------ RECORDS SUPPLIED

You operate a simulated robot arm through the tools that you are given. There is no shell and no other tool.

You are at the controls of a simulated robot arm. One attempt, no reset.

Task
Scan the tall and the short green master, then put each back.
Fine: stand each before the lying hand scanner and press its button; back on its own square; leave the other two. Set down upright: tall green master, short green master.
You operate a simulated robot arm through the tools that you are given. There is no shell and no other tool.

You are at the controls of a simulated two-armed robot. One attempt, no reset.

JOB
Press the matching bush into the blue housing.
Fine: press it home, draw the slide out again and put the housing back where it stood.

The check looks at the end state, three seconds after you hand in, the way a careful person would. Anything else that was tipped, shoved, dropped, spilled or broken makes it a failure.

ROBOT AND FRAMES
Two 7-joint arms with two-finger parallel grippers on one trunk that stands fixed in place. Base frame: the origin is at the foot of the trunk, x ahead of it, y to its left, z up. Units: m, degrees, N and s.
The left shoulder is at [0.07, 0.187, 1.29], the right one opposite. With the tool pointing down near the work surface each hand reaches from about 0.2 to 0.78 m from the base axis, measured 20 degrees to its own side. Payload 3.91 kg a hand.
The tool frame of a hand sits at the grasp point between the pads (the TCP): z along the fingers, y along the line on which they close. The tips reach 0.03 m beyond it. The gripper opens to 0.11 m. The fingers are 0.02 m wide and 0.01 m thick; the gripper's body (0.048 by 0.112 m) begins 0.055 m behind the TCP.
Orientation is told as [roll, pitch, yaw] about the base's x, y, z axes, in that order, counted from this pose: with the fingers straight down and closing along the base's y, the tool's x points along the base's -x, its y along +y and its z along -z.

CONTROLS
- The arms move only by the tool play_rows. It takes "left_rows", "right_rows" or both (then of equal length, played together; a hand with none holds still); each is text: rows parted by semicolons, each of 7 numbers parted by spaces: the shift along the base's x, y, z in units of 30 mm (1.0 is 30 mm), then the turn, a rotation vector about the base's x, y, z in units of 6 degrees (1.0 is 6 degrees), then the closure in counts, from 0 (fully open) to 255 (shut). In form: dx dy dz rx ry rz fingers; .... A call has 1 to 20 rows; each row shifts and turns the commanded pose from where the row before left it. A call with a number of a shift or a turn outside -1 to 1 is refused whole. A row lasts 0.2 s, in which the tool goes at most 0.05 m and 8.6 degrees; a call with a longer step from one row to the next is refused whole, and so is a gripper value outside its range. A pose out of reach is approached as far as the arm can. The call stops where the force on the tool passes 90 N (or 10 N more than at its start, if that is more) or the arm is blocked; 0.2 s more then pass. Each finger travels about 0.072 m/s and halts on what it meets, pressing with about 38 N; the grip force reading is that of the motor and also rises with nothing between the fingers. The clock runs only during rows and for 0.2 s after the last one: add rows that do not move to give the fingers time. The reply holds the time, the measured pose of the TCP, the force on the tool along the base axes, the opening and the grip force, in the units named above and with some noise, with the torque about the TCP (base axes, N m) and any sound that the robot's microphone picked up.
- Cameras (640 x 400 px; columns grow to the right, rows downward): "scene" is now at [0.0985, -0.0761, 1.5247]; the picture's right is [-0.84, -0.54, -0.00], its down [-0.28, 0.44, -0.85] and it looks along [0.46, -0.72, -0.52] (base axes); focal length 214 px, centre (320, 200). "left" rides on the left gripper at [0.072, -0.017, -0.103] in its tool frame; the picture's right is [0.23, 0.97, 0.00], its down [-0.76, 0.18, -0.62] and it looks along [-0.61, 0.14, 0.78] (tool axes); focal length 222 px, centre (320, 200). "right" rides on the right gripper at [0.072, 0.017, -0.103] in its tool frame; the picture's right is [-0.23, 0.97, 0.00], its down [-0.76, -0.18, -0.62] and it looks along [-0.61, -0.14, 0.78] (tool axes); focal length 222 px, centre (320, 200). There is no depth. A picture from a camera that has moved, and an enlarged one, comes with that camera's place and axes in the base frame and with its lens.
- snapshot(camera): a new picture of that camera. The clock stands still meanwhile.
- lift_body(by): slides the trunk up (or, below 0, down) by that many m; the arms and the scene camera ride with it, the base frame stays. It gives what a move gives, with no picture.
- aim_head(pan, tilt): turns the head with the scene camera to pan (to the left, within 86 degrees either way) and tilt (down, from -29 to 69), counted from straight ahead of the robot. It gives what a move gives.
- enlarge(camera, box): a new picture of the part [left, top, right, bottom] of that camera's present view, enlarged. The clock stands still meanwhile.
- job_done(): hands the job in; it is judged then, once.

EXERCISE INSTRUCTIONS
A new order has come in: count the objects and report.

------------

In the listing, find each line with the string "Fine" and copy it.

FULL SOLUTION
Fine: stand each before the lying hand scanner and press its button; back on its own square; leave the other two. Set down upright: tall green master, short green master.
Fine: press it home, draw the slide out again and put the housing back where it stood.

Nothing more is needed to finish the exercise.